Huobi Global, one of the world’s biggest crypto-exchanges, is preparing to launch in Australia, and Adrian Harrison, chief of the local operation, says the forward-thinking regulatory landscape here puts the country at the forefront of the crypto-movement.
Domiciled in Singapore, Huobi provides exchange trading for cryptocurrencies, with 150 coin pairings available. According to Harrison, the exchange is “consistently in the top three in the world, in terms of volumes”.
In February, Huobi raised $US300 million ($406.7 million) through the launch of its own Huobi Token, which allows exchange users to benefit from discounts in fees.
It launches in Australia on July 5, and will start by listing Australian dollars against a range of cryptocurrencies, before building up its offerings over time and eventually offering coin-to-coin trading, too.

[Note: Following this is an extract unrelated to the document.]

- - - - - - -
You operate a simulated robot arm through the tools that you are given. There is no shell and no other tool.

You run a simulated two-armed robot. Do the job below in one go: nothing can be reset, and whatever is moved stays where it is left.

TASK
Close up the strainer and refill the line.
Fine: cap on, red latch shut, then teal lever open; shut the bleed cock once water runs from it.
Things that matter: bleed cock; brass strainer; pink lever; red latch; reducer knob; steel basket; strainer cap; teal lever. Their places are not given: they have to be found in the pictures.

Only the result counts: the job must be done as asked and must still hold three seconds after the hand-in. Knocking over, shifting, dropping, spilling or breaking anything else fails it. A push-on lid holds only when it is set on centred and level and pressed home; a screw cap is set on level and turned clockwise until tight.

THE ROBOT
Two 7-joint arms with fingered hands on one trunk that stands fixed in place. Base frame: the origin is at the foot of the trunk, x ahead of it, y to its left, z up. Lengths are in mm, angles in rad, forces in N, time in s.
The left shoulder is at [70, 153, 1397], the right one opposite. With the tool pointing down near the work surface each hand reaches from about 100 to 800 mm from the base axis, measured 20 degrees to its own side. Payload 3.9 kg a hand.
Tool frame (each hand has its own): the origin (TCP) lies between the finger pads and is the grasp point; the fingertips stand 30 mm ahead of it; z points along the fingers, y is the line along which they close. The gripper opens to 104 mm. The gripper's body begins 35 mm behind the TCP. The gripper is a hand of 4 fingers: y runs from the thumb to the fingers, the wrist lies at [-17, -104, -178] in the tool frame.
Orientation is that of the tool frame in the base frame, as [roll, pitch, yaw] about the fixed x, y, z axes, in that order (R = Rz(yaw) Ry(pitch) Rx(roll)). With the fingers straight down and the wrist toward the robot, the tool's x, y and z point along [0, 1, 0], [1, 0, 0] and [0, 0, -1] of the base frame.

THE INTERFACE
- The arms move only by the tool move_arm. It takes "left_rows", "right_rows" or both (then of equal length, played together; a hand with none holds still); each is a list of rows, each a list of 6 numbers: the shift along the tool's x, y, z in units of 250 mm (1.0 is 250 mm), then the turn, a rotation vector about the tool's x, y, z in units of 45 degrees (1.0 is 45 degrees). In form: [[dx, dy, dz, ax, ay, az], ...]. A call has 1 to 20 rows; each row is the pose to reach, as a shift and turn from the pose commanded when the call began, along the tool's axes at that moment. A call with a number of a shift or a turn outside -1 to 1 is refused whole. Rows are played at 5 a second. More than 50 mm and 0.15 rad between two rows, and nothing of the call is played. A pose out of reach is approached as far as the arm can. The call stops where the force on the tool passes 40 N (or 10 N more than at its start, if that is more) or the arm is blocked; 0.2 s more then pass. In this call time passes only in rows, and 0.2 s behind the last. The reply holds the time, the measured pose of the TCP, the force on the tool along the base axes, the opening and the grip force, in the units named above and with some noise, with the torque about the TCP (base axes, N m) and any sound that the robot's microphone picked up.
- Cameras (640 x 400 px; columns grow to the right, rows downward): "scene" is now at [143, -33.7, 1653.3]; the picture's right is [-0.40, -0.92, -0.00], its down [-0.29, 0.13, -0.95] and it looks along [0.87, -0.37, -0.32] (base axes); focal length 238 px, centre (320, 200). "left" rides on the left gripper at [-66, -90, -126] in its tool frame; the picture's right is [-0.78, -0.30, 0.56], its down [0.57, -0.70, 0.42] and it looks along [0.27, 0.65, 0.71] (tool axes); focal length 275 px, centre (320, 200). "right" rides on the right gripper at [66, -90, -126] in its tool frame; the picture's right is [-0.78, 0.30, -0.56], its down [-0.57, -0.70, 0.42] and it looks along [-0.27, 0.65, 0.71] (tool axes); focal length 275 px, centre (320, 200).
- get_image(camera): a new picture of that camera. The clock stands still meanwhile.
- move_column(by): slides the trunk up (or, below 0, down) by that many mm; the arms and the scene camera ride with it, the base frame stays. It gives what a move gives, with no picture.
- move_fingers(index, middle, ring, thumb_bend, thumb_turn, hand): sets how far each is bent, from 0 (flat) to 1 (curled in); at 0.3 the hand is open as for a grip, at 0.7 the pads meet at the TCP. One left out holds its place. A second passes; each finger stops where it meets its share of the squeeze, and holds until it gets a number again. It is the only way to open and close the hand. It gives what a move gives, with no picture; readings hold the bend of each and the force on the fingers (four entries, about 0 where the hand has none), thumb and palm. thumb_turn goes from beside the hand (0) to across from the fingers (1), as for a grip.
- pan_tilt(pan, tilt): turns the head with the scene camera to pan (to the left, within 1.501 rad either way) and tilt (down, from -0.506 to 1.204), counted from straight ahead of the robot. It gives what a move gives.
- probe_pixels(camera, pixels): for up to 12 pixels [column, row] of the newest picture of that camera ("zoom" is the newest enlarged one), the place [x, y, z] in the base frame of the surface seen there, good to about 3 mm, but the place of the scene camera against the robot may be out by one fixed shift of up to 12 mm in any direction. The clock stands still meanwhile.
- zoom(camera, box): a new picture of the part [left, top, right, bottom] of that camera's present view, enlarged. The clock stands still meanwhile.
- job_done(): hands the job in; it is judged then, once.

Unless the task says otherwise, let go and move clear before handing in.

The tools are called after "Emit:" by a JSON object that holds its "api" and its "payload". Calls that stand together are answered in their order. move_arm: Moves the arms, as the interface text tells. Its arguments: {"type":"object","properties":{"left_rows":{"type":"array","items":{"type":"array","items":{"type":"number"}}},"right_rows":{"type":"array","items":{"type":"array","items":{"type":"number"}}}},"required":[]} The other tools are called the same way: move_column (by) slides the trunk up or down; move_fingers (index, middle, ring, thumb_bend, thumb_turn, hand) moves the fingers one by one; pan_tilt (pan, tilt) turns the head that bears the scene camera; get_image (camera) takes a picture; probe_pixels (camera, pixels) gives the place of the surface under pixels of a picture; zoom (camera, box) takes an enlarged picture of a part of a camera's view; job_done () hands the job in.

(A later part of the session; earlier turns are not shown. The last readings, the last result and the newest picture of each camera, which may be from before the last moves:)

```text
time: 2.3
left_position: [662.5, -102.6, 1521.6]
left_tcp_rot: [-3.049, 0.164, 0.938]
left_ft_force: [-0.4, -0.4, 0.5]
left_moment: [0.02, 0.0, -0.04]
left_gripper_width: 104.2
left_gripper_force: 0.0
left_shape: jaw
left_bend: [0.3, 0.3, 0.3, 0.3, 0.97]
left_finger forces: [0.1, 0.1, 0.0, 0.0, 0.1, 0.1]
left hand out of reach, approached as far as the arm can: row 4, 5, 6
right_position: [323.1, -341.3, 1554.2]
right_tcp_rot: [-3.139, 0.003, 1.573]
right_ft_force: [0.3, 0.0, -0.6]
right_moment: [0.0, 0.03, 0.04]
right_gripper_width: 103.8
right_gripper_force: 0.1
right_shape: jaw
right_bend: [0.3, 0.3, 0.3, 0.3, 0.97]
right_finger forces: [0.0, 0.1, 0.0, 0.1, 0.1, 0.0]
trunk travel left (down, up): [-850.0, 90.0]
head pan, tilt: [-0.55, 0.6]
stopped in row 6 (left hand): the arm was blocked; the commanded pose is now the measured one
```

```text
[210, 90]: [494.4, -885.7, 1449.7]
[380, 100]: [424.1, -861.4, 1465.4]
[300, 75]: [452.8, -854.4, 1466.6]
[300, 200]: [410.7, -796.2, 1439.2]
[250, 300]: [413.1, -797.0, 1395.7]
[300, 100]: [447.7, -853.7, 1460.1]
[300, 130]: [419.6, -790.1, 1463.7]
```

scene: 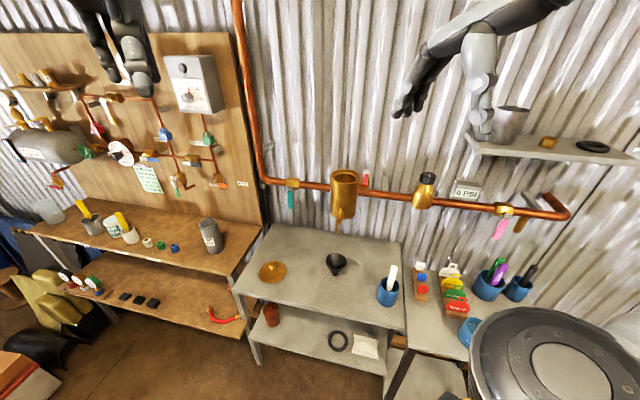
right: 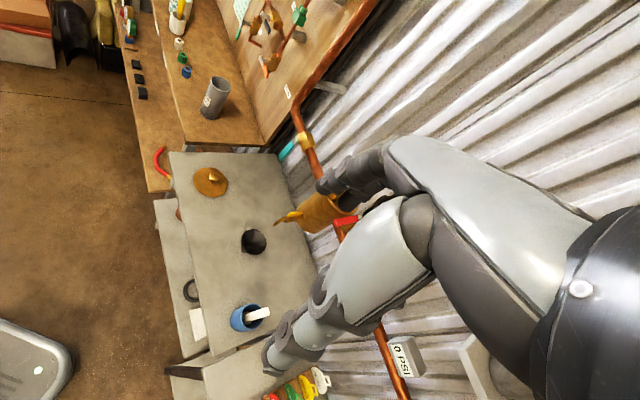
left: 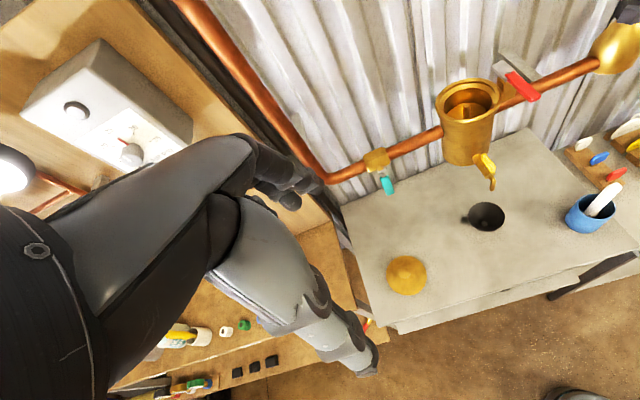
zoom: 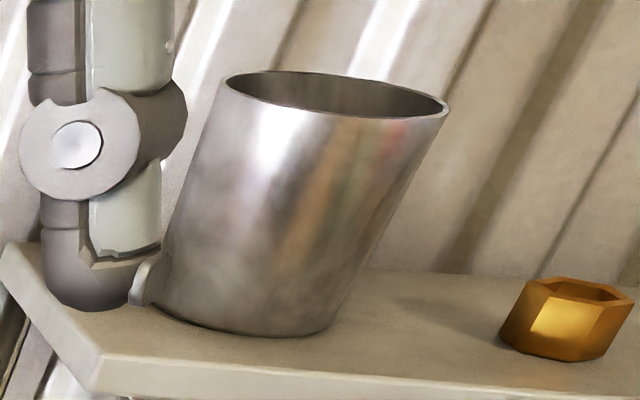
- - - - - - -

Although Harrison acknowledges that globally, the industry is at a bit of a low point — the price of Bitcoin has dropped by more than 50% since the start of the year — he stresses cryptocurrency is in very early days.
Having come from a capital markets and equity markets background, Harrison notes: “The market for cryptocurrency is far less mature than you would see in other more established secondary markets”.
It’s dominated by retail investors — albeit very knowledgeable and in many ways sophisticated investors — but not institutional. Once institutional investors get their hand in, “it [will] bring a different skill set and level of sophistication”, says Harrison.
“More than likely, it will reduce volatility,” he adds.
Harrison says Huobi is “anticipating an increase in demand”, and will be there to meet it.
Progressive and receptive regulators
According to Harrison, Australia is an important market in Huobi’s global expansion plans, partly because it’s a mature market in terms of financial services as a whole, with “a very receptive and progressive set of regulators”.
The exchange is regulated by the Australian Transaction Reports and Analysis Centre (AUSTRAC), the Australian Securities and Investments Commission and the Australian Taxation Office, all of which Harrison says are “on a global scale, considered to be very, very progressive and receptive”.
In fact, he says setting up in Australia was painless, and required the exchange to register with AUSTRAC as a digital currency exchange. There’s a “set of procedures around that,” Harrison says, but those have been completed.
“We’re registered and ready to go,” he says.
Australian regulators are willing to interact with the crypto and blockchain communities, and also with banks and lawyers who may not know how to manage crypto-assets, he says.
It becomes a “positive feedback loop”, he says. If the regulators are taking cryptocurrencies seriously, that will attract people from more traditional banking backgrounds to get involved and contribute to the discussions, allowing the regulators to relax a little, and ultimately attracting more investors.
“Once you get progressive regulations coming in it gives us a sense of legitimacy,” Harrison says. “We’re here to work with them.”
Huobi’s Australian operations will start out with 10 fiat pairings, allowing people to use Australian dollars to purchase some of the major global coins, plus some Australian cryptocurrencies.
Harrison intends to build relationships within the market, offering Australian investors access to Australian crypto projects.
“We will roll out coin-to-coin and fiat-to-coin pairings on a monthly basis, until we grow to a number of pairings that satisfies the Australian market,” he says.
“The aim is to be number one in this market.”